**THE REQUEST:** Extract the whole listing as it stands. Do not include the pictures.

########################################

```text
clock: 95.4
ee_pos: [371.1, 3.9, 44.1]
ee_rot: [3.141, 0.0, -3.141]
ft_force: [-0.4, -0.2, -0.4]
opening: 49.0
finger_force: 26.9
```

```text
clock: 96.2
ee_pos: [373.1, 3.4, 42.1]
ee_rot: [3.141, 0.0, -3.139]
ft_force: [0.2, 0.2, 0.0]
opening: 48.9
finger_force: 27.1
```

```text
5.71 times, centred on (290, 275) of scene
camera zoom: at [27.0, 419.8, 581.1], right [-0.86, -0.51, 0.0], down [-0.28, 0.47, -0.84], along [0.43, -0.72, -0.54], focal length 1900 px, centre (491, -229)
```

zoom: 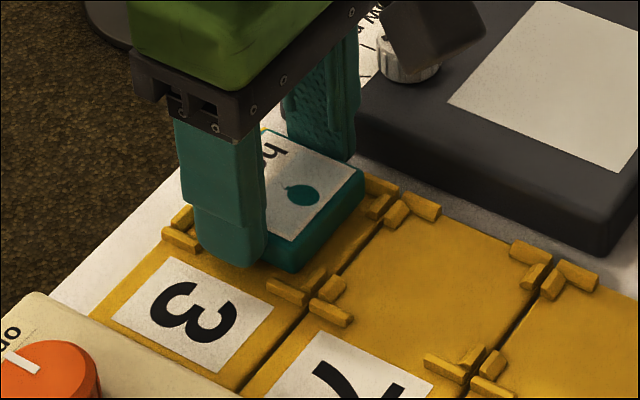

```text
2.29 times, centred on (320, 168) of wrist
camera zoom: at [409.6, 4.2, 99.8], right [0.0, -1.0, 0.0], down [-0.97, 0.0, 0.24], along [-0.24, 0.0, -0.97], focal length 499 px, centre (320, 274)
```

########################################

**COMPLETE RESPONSE:**
```text
clock: 95.4
ee_pos: [371.1, 3.9, 44.1]
ee_rot: [3.141, 0.0, -3.141]
ft_force: [-0.4, -0.2, -0.4]
opening: 49.0
finger_force: 26.9
```

```text
clock: 96.2
ee_pos: [373.1, 3.4, 42.1]
ee_rot: [3.141, 0.0, -3.139]
ft_force: [0.2, 0.2, 0.0]
opening: 48.9
finger_force: 27.1
```

```text
5.71 times, centred on (290, 275) of scene
camera zoom: at [27.0, 419.8, 581.1], right [-0.86, -0.51, 0.0], down [-0.28, 0.47, -0.84], along [0.43, -0.72, -0.54], focal length 1900 px, centre (491, -229)
```

zoom: 

```text
2.29 times, centred on (320, 168) of wrist
camera zoom: at [409.6, 4.2, 99.8], right [0.0, -1.0, 0.0], down [-0.97, 0.0, 0.24], along [-0.24, 0.0, -0.97], focal length 499 px, centre (320, 274)
```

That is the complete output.